Given data:
>> start

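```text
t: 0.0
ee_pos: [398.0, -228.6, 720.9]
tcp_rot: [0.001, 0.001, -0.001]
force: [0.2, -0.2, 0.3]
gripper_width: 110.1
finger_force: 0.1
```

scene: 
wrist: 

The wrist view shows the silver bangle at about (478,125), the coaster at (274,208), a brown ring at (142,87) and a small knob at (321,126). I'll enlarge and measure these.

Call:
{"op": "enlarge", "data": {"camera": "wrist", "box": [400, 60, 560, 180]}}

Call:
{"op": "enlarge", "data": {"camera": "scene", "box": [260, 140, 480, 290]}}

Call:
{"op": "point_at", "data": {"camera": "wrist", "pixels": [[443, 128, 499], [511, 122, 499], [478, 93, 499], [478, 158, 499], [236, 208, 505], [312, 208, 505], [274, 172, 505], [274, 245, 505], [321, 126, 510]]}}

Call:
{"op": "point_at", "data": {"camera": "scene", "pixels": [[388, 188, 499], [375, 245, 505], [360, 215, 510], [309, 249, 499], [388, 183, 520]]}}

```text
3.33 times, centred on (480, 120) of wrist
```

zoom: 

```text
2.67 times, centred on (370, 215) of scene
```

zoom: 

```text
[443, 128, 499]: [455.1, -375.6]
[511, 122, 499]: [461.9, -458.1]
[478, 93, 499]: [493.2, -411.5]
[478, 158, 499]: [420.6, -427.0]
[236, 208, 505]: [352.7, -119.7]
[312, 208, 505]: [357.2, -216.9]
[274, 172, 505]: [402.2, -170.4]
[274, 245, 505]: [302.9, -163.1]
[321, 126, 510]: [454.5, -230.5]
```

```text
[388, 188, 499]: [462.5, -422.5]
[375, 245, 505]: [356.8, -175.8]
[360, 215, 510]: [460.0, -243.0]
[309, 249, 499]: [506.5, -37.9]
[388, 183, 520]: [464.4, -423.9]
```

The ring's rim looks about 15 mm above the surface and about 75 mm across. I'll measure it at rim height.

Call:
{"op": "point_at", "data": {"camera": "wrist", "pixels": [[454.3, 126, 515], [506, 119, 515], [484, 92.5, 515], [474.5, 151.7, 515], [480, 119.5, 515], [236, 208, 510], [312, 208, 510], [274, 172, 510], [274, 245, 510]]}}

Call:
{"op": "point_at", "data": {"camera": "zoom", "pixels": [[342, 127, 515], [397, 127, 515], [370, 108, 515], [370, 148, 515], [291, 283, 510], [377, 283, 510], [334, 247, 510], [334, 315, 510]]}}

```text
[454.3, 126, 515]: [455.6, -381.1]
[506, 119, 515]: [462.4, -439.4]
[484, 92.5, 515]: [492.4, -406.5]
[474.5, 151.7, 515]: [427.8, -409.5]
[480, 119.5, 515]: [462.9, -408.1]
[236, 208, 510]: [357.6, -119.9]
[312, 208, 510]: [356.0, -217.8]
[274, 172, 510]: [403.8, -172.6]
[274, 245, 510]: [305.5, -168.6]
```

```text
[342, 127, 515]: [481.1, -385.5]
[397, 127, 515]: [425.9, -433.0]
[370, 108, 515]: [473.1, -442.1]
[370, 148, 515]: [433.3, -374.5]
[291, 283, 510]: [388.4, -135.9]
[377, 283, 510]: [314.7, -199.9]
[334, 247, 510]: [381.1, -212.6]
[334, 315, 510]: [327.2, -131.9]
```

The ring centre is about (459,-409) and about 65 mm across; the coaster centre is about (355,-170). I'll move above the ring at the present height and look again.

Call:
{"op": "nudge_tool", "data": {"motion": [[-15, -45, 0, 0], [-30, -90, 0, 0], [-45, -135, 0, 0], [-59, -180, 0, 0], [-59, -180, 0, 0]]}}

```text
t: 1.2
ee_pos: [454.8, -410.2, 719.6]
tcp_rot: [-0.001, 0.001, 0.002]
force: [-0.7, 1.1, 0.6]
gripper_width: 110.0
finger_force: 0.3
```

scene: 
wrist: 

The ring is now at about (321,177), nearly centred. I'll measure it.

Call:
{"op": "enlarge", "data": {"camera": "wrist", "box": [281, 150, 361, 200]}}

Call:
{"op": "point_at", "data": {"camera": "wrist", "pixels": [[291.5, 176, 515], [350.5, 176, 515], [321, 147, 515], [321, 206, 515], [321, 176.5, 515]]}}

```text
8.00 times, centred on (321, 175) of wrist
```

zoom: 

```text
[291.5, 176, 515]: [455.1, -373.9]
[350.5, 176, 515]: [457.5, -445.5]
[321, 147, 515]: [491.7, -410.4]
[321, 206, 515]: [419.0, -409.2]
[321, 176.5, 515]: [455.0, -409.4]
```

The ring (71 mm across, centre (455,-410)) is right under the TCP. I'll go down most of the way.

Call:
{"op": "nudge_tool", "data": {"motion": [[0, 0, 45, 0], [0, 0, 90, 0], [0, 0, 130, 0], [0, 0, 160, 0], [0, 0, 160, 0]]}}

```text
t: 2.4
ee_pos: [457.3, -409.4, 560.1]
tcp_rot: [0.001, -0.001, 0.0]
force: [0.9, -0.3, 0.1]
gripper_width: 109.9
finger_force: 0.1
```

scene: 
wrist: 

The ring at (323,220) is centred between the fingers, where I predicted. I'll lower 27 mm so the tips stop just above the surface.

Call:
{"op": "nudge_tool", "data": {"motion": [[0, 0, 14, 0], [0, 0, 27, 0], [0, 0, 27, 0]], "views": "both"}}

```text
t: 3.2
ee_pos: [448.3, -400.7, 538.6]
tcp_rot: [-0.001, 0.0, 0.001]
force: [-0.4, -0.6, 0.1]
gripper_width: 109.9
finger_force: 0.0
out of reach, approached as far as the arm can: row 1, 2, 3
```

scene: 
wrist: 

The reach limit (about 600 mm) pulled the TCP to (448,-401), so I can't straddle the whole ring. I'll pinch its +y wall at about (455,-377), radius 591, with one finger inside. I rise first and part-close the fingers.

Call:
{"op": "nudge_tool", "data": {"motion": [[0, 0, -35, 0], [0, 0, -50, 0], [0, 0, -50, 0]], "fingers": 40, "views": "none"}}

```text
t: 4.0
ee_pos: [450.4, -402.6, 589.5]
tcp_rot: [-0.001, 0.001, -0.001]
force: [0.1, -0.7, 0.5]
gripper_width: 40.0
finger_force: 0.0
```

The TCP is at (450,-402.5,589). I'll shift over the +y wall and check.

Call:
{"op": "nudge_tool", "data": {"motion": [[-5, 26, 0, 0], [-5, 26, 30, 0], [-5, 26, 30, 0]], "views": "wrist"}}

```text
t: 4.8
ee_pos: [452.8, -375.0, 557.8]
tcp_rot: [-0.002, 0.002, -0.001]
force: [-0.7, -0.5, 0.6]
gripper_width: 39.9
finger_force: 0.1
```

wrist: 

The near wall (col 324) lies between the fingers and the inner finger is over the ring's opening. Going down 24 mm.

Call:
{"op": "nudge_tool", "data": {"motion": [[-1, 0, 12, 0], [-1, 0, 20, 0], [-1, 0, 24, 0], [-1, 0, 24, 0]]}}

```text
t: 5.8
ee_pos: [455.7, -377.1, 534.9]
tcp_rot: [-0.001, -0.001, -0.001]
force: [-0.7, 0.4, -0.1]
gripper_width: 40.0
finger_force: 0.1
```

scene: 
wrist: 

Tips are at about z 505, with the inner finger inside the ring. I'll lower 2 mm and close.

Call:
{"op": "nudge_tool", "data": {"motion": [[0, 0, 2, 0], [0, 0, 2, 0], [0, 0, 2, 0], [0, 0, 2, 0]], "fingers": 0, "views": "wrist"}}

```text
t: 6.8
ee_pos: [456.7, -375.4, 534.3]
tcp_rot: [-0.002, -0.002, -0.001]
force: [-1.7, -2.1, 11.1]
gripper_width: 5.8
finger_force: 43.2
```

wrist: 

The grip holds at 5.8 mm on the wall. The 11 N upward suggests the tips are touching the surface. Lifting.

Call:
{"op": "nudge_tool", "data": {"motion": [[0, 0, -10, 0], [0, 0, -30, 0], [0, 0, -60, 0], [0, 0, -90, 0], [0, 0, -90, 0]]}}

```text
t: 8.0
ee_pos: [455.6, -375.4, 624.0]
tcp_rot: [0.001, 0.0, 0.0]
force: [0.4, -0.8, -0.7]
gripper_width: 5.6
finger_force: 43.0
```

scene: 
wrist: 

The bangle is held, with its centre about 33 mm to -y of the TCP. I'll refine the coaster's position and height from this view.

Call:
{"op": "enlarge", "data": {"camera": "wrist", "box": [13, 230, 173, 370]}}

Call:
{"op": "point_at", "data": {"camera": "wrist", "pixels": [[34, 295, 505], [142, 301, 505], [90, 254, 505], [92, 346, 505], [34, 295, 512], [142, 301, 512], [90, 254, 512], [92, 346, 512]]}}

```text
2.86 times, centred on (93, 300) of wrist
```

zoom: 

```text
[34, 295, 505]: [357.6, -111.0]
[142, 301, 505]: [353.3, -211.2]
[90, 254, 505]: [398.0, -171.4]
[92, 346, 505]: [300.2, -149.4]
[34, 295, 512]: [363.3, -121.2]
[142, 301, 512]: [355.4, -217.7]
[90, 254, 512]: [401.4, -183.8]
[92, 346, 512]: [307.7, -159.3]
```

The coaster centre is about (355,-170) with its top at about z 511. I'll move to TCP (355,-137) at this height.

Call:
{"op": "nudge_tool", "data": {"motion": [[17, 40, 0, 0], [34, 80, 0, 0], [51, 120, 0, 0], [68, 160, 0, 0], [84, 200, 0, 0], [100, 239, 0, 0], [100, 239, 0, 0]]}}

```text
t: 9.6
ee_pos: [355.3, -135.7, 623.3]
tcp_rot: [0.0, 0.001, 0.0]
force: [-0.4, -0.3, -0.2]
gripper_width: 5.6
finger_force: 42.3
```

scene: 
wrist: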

>> end

Selected excerpt:
>> start

絶縁環材81は、樹脂性のリングでもよいし、絶縁接着剤でもよい。絶縁環材81により、シャフト23と合金環材80とは電気的接触ができなくなり、合金環材80によるインピーダンス増加が向上する。
なお、図示しないが、絶縁環材81を設けず、シャフト23の周囲に直接の合金環材80を圧入してもよい。
シャフト23、リング状の回転子の樹脂マグネット22、リング状の位置検出用樹脂マグネット25を樹脂部24で一体化する際に、樹脂部24の中央筒部を軸方向に延長して、中央筒部により絶縁スリーブ26と合金環材80と絶縁環材81もシャフト23に一体化するようにしてもよい。
シャフト23に挿入された絶縁スリーブ26と合金環材80と絶縁環材81とが樹脂部24の中央筒部で一体化される場合は、絶縁スリーブ26と合金環材80と絶縁環材81との固定が極めて簡便になり且つ確実にシャフト23に固定され、シャフト23から外れる恐れが少なくなる。
また、図示していないが、樹脂部24の中央筒部を絶縁環材81に代りとして、樹脂部24の中央筒部の周囲に絶縁環材81を固定してもよい。この場合は絶縁環材81という部品を不要にすることができる。
合金環材80は、パーマロイ(permalloy)で製造される。パーマロイは、Fe−Ni系高透磁率合金であり、JIS C2531に規定されたPB材(40〜50mass%Ni)、PC材(70〜85mass%Ni−Mo−Cu)、PD材(35〜40mass%Ni−Fe)等がある。パーマロイPBは飽和磁束密度が大きい特徴を生かした用途に使用される。パーマロイPCはすぐれた透磁率を生かした高周波域での高感度トランスや磁気シールド材として用いられている。
合金環材80は、高周波インピーダンス増倍手段である。合金環材80は、パーマロイ合金の中でも、パーマロイPCを用いるのが好ましい。
図3に示すように、合金環材80は、円筒状又はリング状又は筒状をしている。図3の場合は、円柱状のパーマロイ材の中心を矢印方向に打ち抜いて軸方向に貫通した空洞を形成することにより、中空の合金環材80を製造する。
図4に示すように、合金環材80は、ドーナツ板を積層して円筒状又はリング状又は筒状を形成してもよい。
図4の場合は、円板のパーマロイ材の中心を打ち抜いてドーナツ板を複数製造し、複数のドーナツ板を積層して、合金環材80を製造する。
合金環材80がシャフト23の周囲にあることにより、シャフト23のインピーダンスが増加し、シャフト23流れる電流が抑制される。その結果、転がり軸受け21に流れる電流が抑制され、転がり軸受けの電食を抑制することができる。樹脂部24の両サイドにある合金環材80は、形状が同じでもよいし、形状が異なっていてもよい。シャフト23の左右において転がり軸受けに流れる電流が異なる場合は、インピーダンスを増加させたい方の合金環材80の形状を大きくすればよい。
ここで、図5を用いて、透磁率と初透磁率とについて説明する。
図5は磁性体に磁界Hを与えたときの磁束密度Bおよび透磁率μの関係を示す図である。透磁率μは、
B=μH
で定義される。図5では、磁束密度曲線BLの勾配が透磁率μである。

>> end

Objective: Resume the selected excerpt where it left off.

Exercise answer:
図5の磁束密度曲線BLは磁性体の磁束密度を示す磁化曲線である。図5の透磁率曲線μLは原点から磁束密度曲線に対して直線を引いた場合の直線の傾きを示しており、磁束密度曲線BLの勾配が透磁率μである。
磁性材料に弱い磁場をかけた場合、磁化の増加は比較的わずかであり、このときの透磁率μが初透磁率である。図5では、磁束密度曲線BLの初期の勾配が初透磁率μiである。さらに、磁場が増加すると、磁化の増加は急激になり、磁束密度曲線BLの勾配が徐々に増加し、ある時点から磁束密度曲線BLの勾配が徐々に減少する。磁束密度曲線BLの勾配が最大値が最大透磁率μmである。最大透磁率が大きくても初透磁率が大きいとは限らず、最大透磁率と初透磁率とは、異なるものである。
図6に、代表的軟磁性材料の初透磁率の例を示す。
シャフト23は、たとえば、電磁軟鉄で製造され、初透磁率は150H/mである。
固定子鉄心41等の鉄心は、たとえば、方向性珪素で製造され、初透磁率は2250H/mである。
一方、合金環材80は、高周波インピーダンス増倍手段用の磁性材料で製造され、たとえば、パーマロイPCで製造される。
合金環材80の初透磁率は20000H/mである。パーマロイPCの初透磁率は、パーマロイPBの初透磁率の8倍である。
このように、合金環材80は、シャフトや鉄心の初透磁率よりも高い初透磁率を持つ磁性材料を用いている。図6に示す場合、合金環材80の初透磁率は、シャフトの初透磁率の130倍以上である。合金環材80の初透磁率は、シャフトの初透磁率の100倍以上が好ましい。また、合金環材80の初透磁率は、鉄心の初透磁率の8.8倍以上である。合金環材80の初透磁率は、鉄心の初透磁率の8倍以上が好ましい。
図7に、JISC2531のパーマロイの直流磁気特性(抜粋)を示す。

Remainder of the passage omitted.